Ojebeta's overall quality of life is improved by slavery because of the Western ideas about dress and Christianity that Ma Palagada enforced. And even Ojebeta's strength, derived from the knowledge of her Ibuza heritage, is undercut by the gradual worsening of her life and new subjugation upon returning home: "so as Britain was emerging from war once more victorious, and claiming to have stopped the slavery which she had helped to spread in all her black colonies, Ojebeta, now a woman of thirty-five, was changing masters" (179). So while there is definite criticism levied towards colonialist modes of oppression within The Slave Girl, Emecheta's text goes beyond this by commenting harshly on preexisting traditions of oppression and sexism within the Ibuza culture. In Emecheta's darkly pessimistic prose, neither culture seems perfect or idealized in any way,
The stories that populate Ken Saro-Wiwa's A Forest of Flowers are filled with ironic images of the results of colonialism on native culture within Nigeria, suggesting an incompetent, illegitimate hybrid of the two. In "The Inspector Calls" a Sanitation Officer's visit is viewed as a direct threat to traditional life in the village of Dukana. In the following passage, Saro-Wiwa highlights the use of old and new methods of influence and corruption in the quest to, above anything else, maintain the status-quo:
The spirits took over his motorcycle and led him to the house of Chief, where Birabee . . . fed him with the good things of life and gave him a good, fat envelope containing you know what, and made sure he drank alcohol to his heart's delight; and then they led him out again, on the same path by which he had come . . .

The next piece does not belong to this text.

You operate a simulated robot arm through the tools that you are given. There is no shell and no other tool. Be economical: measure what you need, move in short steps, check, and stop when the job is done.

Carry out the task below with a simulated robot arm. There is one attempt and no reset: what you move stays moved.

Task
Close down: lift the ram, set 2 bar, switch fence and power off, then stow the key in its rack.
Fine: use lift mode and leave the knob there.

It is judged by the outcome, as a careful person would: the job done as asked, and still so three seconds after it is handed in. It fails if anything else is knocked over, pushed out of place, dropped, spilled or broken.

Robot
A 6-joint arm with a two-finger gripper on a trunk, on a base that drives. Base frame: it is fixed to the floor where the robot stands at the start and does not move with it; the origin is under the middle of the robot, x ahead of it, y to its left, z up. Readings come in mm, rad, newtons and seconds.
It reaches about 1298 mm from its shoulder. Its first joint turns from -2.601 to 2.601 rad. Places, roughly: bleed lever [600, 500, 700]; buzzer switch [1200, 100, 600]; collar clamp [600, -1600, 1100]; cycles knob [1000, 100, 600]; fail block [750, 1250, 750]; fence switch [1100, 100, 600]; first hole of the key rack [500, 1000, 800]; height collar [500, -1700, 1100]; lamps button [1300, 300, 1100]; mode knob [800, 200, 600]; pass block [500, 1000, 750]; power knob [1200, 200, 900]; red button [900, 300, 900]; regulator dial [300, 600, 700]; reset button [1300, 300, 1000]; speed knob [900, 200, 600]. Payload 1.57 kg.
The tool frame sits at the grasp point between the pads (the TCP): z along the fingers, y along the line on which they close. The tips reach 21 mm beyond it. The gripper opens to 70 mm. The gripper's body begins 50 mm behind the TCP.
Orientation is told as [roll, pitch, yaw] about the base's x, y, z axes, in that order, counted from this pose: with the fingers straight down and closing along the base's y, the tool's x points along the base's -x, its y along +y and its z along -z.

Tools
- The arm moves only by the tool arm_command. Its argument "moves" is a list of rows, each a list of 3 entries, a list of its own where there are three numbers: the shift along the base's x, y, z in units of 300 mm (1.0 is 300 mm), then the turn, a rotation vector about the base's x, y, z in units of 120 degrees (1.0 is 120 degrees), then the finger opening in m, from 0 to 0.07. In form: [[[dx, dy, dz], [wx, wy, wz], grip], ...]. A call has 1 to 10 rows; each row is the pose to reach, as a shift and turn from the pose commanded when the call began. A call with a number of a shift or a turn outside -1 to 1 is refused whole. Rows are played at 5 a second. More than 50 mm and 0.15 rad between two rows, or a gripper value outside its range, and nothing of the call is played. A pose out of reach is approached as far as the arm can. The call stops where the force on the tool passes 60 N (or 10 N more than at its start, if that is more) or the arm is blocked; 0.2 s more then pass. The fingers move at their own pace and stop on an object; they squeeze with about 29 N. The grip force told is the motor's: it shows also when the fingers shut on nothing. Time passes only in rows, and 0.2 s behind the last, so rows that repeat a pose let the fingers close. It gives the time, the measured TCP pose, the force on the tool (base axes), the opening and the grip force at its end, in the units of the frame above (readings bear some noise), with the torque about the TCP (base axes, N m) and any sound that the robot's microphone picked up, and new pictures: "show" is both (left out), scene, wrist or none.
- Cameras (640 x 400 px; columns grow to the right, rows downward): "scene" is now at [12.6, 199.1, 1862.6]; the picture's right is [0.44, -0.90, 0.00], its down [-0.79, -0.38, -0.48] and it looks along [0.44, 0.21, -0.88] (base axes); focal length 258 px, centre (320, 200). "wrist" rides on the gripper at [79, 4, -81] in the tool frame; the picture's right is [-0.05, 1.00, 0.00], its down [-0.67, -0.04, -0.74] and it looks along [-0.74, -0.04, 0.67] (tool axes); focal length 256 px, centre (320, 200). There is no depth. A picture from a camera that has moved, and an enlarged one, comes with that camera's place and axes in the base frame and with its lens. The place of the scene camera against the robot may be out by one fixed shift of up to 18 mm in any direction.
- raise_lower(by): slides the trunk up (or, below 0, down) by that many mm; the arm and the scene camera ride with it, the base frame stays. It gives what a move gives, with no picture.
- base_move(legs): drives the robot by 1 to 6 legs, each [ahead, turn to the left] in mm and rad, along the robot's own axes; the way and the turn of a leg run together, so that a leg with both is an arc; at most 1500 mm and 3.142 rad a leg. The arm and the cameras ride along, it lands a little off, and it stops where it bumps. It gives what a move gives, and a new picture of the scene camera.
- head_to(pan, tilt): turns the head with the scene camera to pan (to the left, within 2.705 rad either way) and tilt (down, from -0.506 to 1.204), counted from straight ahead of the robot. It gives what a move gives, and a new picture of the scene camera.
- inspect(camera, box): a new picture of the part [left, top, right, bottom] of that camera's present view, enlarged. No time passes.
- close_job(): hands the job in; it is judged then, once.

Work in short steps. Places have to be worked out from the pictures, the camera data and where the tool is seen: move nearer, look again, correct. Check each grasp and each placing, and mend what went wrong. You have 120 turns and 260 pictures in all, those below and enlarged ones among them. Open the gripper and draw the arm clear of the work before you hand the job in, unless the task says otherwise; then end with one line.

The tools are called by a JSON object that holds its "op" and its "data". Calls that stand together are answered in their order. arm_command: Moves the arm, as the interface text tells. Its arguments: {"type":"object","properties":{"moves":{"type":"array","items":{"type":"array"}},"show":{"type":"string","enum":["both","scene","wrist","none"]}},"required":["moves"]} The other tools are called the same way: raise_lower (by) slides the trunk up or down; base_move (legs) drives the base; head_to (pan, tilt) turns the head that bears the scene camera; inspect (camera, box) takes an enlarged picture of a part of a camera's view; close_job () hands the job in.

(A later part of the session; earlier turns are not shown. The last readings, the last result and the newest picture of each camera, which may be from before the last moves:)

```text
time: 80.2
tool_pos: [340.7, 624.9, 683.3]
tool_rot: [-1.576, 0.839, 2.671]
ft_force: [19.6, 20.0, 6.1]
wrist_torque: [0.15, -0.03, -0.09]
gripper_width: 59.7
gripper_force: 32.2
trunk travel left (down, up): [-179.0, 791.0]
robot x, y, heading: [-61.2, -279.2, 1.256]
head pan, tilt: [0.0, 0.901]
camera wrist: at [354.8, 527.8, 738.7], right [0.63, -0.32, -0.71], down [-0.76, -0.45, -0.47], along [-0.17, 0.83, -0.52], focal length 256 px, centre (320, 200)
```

And once again, Dukana returned to its accustomed peace, somnolence, tranquility, dirt and happiness (Saro-Wiwa: 17-18).
There are numerous other visions of this relentless inability to move forward: the Western-educated people in "Night Ride" that are too caught up in their own personal problems and frustration with the bureaucracy to offer any meaningful aid to the villages like Dukana and in "Home, Sweet Home" the broken down bus -- a great source of pride -- that is, of course, named "Progres."
Yet Saro-Wiwa is not entirely pessimistic about what culture collision has wrought, there are hints that this hybridized culture can indeed advance itself. In "The Stars Below", an educated office-worker called Ezi experiences, after a day filled with air-conditioned frustration, an epiphany of hope for the future. After realizing that, "the elders were steeped in the old ways of venality and ineffiency. Youth having no confidence in itself, in its abilities, had turned to a blind trust in materialism . . . And time was leaving them behind" (104), Ezi smashes the clock and seeks freedom in the night air. Once there, he sees a great crowd, and "he knew then that he was only one of the crowd pressing forward with one aim, and that it was necessary to ensure that they all -- the beggars, the lame, the deaf, the dumb, the weak and the strong alike -- arrived there safely" (106). The problem suggested by Saro-Wiwa, as evidenced by this hope for a solution, is the continual lack of any real dialogue between the two cultures. After decades of hierarchical coexistence, only recently are the two cultures expected to live equally and harmoniously. "Robert and the Dog" is a particularly harsh and eye-opening exercise in basic, cultural misunderstanding. Saro-Wiwa's vision of hybridization is frustrated. In his mind, it would seem, the postcolonial era cannot truly begin without an open dialogue or, at least, a recognition that the interactions brought by colonialism are still very much at play.
After the considered readings of a number of other African, postcolonial texts, Soyinka's Aké becomes less simplistic in its vision of harmony than it might, at first, seem. Young Wole is happier, quite often, with his own version of things (the pomegranate as apple, Jonah, etc.) rather than the official, European definitions. He is also, despite the familiar tones of a Western childhood, a member of Yoruba culture, something Wole is forcibly reminded of by his grandfather, who painfully scarifies his ankles and wrists. His reading, like of his scars, marks Wole -- he bears the sign of two cultures, quite literally, branded by both worlds. He is not wholly comfortable in either, so, we can imply from the text, he must make his own way.
This idea of a fresh start is reminiscent, in ways, of Achebe's Anthills of the Savannah. In that novel, Chris Oriko, at the beginning of the story, is above his fellow countrymen because of his Western-education and government position. But the message of the book is clear -- he must fall, rejoin his people and eventually die a low death, defending someone personally instead of through words. At the end of the novel, once the "last green bottle" (Achebe: 214) has inevitably fallen, something new is able to take its place. The book ends with a bold vision of hope. Perhaps, with the inclusion of women, with the necessary adaptation of culture in order to let it survive, what is created will be greater then the sum of its parts. Not all of the books end on quite so positive a note, but the inherent definition of postcolonial as a recognzed need for progress seems clear. The question of whether it has been achieved or not is not answered, but all of the books strive for some level of dialogue between the hybridized cultures. Cultural change is inevitable. But to these writers, cultural growth is the true hope of a postcolonial future ahead.